Spotlight on: The Agra Diamond
To sell diamonds Boca Raton means learning legends that follow famous diamonds through the centuries (well, we’ll settle for the stone’s provenance, or at least a GIA certificate. And even without an appraisal we can provide one).
The world’s fifth largest pink diamond has quite a legend behind it. Dating all the way back to 15th century India, the diamond was the property of the Rajah of Gwailor and family. The rajah was tragically slain during the battle with the Moghuls over the city of Agra. Babur, the emperor of Maghul spared the lives of the rest of the rajah’s family. They in turn gave him all the family jewels in gratitude. Legend has it that Babur wore the diamond on his turban.

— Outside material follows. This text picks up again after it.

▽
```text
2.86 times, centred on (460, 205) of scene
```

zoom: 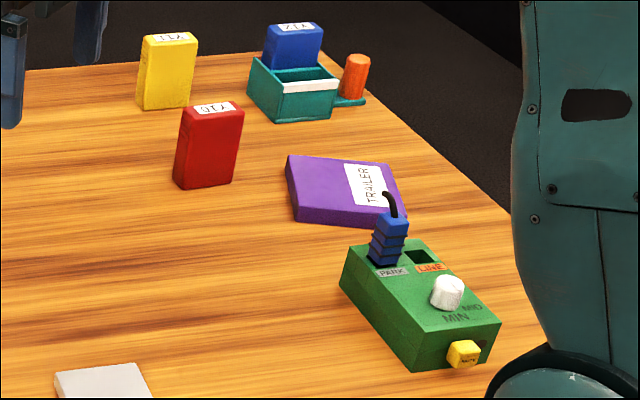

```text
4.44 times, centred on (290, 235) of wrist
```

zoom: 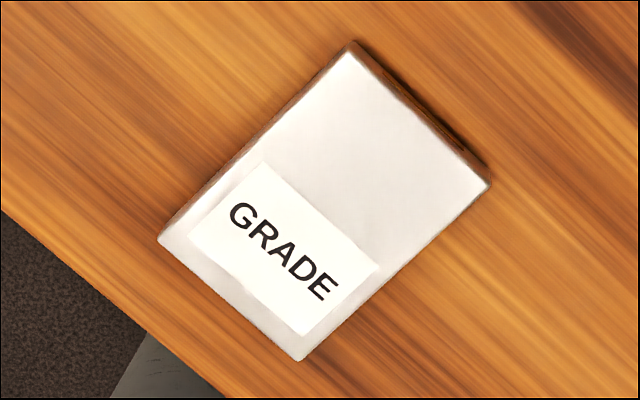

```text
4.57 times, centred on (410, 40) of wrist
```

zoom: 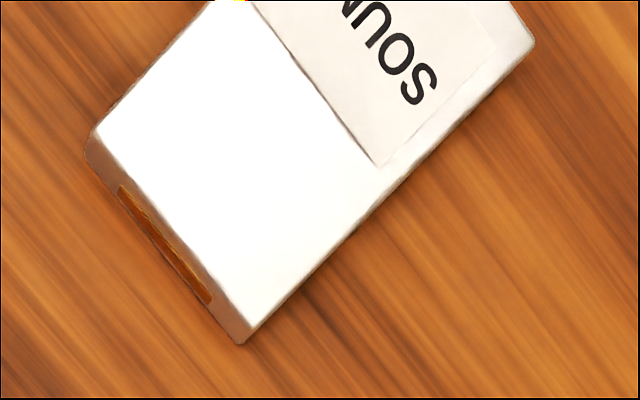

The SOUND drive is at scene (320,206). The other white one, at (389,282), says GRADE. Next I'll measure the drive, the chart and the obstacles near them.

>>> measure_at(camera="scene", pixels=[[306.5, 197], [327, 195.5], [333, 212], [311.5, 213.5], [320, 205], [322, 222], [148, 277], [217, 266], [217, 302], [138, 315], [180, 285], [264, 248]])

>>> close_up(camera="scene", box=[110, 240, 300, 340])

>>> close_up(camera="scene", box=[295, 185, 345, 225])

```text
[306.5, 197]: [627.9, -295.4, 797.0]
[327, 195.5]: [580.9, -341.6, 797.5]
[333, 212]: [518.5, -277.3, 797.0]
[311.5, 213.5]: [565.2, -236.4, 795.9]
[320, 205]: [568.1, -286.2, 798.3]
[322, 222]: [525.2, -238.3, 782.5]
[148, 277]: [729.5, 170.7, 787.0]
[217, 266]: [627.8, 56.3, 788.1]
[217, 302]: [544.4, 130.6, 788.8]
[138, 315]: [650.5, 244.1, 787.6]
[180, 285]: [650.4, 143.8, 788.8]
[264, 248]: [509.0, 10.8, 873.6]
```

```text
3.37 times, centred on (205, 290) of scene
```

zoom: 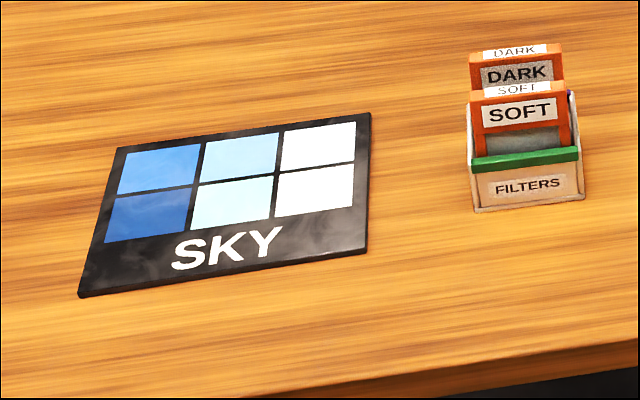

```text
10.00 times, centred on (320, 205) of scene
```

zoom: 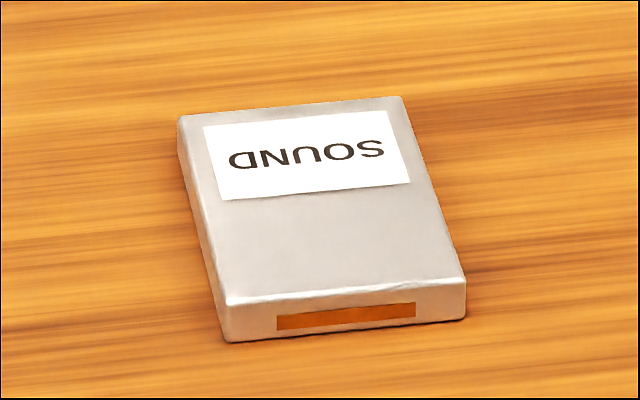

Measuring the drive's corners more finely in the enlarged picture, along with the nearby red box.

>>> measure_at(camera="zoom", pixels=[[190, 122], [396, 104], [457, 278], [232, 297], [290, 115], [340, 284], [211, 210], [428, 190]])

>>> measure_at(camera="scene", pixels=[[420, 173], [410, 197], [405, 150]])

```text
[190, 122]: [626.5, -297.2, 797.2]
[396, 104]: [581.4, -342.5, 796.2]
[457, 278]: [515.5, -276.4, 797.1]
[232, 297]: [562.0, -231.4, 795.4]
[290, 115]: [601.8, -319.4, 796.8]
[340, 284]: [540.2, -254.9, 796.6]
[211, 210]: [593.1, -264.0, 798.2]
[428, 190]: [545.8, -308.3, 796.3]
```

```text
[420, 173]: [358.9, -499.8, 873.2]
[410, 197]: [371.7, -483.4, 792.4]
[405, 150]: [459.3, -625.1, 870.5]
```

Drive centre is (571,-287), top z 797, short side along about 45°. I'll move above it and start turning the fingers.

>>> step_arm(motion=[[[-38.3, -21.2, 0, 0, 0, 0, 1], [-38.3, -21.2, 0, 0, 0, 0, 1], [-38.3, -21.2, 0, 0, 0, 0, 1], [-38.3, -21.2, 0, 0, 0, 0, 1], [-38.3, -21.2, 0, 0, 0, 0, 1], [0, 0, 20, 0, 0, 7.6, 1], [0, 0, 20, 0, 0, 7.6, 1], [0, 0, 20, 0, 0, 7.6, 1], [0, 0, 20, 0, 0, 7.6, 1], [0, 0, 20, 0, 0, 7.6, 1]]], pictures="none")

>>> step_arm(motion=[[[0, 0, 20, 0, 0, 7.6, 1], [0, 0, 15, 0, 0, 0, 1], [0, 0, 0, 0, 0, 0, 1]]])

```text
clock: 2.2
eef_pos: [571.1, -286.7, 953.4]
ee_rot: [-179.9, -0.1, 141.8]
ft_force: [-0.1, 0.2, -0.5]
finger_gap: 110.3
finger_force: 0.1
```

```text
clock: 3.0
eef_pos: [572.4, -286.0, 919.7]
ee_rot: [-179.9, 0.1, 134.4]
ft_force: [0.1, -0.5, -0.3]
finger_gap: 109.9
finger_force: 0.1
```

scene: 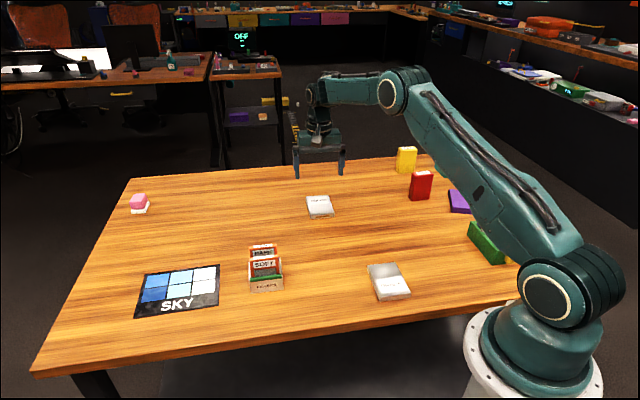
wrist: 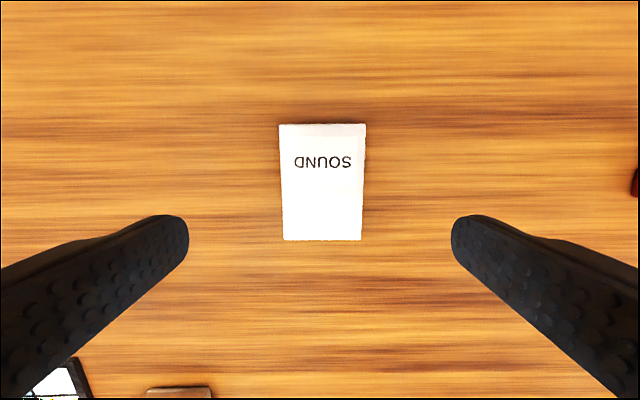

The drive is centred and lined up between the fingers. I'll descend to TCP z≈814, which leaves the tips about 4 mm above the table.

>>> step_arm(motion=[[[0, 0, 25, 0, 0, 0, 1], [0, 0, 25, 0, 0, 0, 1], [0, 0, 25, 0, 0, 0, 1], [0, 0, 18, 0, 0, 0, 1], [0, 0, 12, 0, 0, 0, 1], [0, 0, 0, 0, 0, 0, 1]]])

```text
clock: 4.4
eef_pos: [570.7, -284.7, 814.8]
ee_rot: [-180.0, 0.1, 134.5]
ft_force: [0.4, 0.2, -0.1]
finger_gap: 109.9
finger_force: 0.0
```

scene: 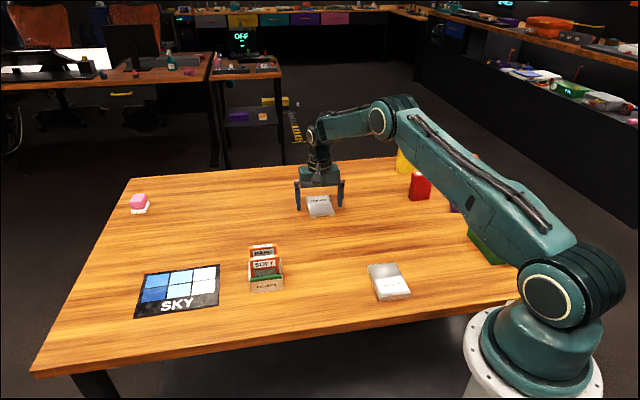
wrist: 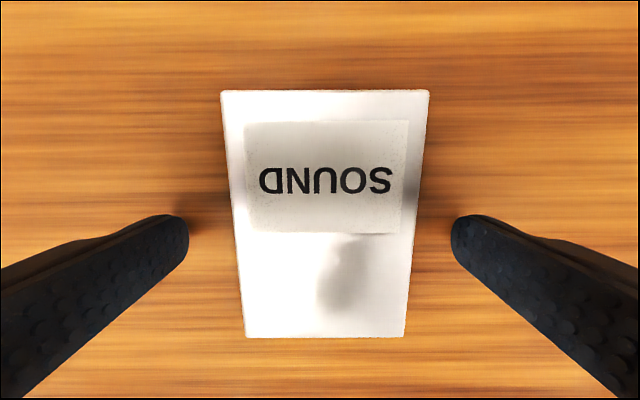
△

Apparently, the brilliant pink diamond remained in the Mogul family for a couple of generations. Akbar, the third emperor(1556-1605) is said to have worn it in his headdress. In 1658, the ruler Aurangzeb decided to stow the stone away in his treasury. It is thought that the Agra diamond was among the loot ransacked by Persia’s Nadir Shah when he invaded Deli in 1739. But if so, then it must have been recaptured on his journey back home.

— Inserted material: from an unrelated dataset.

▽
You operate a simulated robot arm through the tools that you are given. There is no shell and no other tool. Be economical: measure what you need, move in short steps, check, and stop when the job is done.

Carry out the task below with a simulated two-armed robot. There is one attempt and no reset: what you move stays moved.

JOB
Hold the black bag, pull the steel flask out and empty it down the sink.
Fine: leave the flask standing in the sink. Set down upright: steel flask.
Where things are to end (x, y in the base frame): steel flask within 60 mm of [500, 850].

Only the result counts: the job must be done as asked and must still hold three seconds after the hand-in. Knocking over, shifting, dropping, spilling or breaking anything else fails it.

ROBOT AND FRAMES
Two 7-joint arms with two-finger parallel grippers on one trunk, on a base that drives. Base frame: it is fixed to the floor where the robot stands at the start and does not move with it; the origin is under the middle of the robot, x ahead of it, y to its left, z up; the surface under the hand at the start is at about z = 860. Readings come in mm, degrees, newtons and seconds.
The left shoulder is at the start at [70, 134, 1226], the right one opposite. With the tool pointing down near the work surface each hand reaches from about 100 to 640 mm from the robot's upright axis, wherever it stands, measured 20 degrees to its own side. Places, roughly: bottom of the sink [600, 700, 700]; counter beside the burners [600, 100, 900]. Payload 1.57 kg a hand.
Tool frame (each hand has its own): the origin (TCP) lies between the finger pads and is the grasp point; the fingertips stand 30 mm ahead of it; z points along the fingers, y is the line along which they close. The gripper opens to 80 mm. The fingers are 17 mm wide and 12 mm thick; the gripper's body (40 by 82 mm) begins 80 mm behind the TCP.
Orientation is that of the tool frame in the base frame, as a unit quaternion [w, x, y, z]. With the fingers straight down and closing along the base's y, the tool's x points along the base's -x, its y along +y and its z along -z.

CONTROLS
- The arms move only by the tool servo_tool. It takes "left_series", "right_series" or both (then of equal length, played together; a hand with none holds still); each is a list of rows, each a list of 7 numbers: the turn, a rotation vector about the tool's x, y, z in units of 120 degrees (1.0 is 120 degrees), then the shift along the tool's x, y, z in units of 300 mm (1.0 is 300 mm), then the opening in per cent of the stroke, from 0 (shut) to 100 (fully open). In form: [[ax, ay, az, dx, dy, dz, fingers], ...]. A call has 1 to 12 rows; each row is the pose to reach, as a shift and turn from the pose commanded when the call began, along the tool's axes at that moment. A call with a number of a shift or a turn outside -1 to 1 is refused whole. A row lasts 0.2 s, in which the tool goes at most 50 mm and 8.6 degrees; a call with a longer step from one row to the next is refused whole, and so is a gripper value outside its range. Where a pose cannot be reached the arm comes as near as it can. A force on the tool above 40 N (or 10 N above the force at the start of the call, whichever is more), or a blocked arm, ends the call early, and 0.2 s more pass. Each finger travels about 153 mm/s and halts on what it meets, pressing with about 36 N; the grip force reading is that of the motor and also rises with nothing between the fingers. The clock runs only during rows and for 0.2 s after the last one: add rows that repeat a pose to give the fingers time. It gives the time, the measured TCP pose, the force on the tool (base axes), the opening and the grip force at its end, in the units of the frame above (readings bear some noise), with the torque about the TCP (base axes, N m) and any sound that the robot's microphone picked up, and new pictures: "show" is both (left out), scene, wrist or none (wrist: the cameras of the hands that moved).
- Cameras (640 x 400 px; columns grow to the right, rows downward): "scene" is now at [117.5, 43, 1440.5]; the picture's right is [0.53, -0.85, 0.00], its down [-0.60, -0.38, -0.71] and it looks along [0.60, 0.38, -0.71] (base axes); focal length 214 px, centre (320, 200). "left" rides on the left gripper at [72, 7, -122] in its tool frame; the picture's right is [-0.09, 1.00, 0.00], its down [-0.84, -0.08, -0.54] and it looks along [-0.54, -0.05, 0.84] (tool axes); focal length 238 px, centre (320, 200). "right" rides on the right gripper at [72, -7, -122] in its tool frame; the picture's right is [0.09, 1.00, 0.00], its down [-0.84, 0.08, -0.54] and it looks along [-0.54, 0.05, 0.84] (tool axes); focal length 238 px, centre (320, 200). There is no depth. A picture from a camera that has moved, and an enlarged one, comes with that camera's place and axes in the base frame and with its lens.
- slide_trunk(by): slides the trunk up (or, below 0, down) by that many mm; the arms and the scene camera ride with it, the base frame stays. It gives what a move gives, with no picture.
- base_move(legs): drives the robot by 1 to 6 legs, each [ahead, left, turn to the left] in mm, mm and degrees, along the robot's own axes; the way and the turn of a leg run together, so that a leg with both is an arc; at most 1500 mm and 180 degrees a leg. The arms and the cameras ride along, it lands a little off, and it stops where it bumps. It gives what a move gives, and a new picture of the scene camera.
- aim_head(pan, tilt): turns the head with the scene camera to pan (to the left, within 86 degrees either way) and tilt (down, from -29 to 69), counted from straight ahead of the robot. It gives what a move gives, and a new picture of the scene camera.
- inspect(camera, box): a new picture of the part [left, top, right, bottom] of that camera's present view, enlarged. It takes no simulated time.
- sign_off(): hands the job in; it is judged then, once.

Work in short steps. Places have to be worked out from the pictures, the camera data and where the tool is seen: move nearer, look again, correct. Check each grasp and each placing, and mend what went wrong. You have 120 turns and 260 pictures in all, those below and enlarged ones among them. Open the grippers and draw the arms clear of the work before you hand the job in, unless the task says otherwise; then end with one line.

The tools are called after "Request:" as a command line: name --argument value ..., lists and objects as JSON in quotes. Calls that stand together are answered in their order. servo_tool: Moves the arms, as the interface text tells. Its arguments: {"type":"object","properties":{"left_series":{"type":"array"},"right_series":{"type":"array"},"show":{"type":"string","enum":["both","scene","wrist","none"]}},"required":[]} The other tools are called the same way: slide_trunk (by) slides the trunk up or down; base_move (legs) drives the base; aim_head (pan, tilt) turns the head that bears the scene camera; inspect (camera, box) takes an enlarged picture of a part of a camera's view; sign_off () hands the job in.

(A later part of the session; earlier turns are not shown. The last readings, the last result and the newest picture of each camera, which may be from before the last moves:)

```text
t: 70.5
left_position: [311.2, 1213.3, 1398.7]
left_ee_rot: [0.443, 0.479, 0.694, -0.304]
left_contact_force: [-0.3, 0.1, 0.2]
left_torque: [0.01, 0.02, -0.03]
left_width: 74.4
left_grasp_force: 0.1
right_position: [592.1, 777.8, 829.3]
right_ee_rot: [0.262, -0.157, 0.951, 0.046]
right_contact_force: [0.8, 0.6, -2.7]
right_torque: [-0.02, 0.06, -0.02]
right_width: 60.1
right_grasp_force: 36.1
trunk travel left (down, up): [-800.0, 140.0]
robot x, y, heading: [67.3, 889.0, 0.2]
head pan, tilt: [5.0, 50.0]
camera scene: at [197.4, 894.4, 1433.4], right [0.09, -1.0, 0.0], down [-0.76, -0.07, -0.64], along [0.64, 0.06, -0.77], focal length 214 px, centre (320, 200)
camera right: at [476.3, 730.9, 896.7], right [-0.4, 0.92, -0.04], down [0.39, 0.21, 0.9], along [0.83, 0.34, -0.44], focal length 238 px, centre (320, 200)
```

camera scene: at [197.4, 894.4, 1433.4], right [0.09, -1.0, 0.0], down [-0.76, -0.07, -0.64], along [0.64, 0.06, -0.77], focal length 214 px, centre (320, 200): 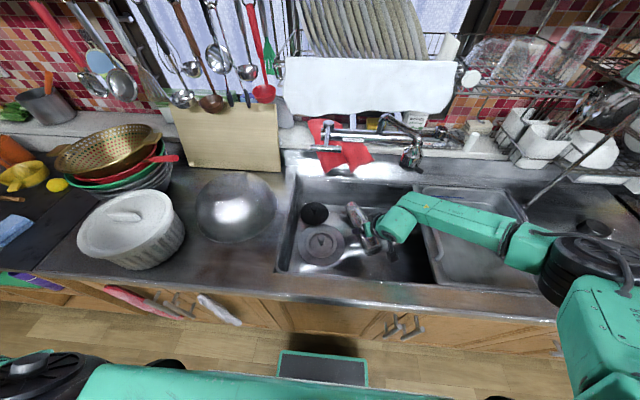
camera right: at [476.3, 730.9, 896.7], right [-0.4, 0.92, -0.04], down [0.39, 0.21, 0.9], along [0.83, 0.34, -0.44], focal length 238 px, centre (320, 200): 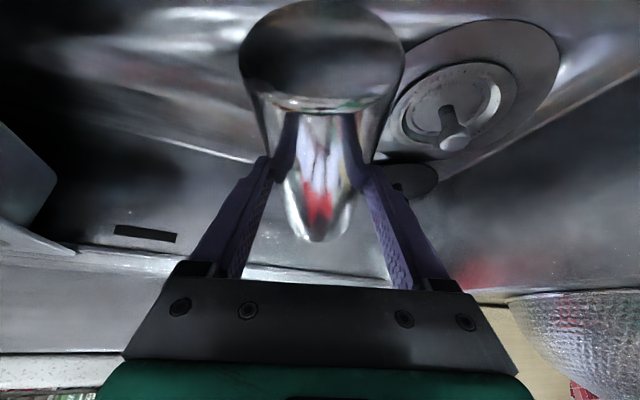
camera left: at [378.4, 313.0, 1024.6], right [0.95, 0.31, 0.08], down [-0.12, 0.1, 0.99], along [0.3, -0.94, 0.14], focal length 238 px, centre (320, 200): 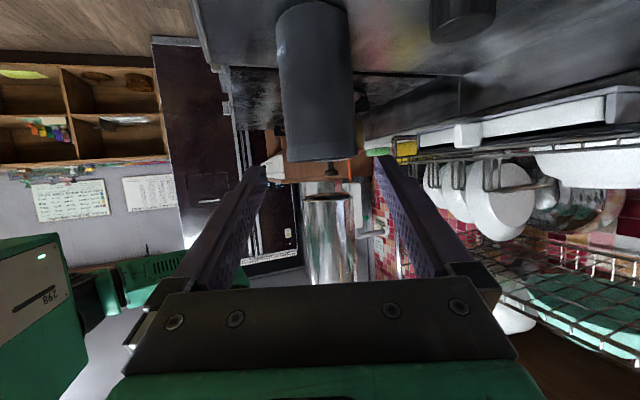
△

The highly coveted diamond somehow ended up back in India. Eventually, the diamond found its way to England. How it got there became a part of the stone’s mysterious and unproven history. In 1896, the fifth Marquess of Donegall sold the story of the diamond’s escape to London’s famous jeweler and author Edwin Streeter. According to Lord Donegall’s story, he was serving during the Indian Mutiny in 1857 when the legendary diamond was taken from Deli’s ruler.
Lord Donegall served in the same regimen as the officer who took the stone. It was decided that they would somehow smuggle the stone to England. They devised a plan in which the diamond would be fed to a horse. The story goes that the horse took ill and had to be shot. The smugglers removed the diamond from the horse’s belly and took it on in to England.
The “hole in the story” however, has to do with the year mentioned. The great horse heist supposedly happened in 1857. Charles, the Duke of Brunswick bought the big diamond from Blogg and Martin in 1844. Bram Hertz, a Paris diamond dealer bought the stone from the duke and re-cut it from its 41 carats down to 31.41 carats in order to eliminate some inclusions. Hertz then traded the diamond to Edwin Streeter for a pearl necklace worth 14,000 pounds and another 1,000 pounds in cash. Throughout the years, the famous diamond was sold and resold many times. The SIBA corporation of Hong Kong were the last purchasers at the price of $4.07 million at Christie’s auction house. Re-cut once more, it now totals 28.15 carats.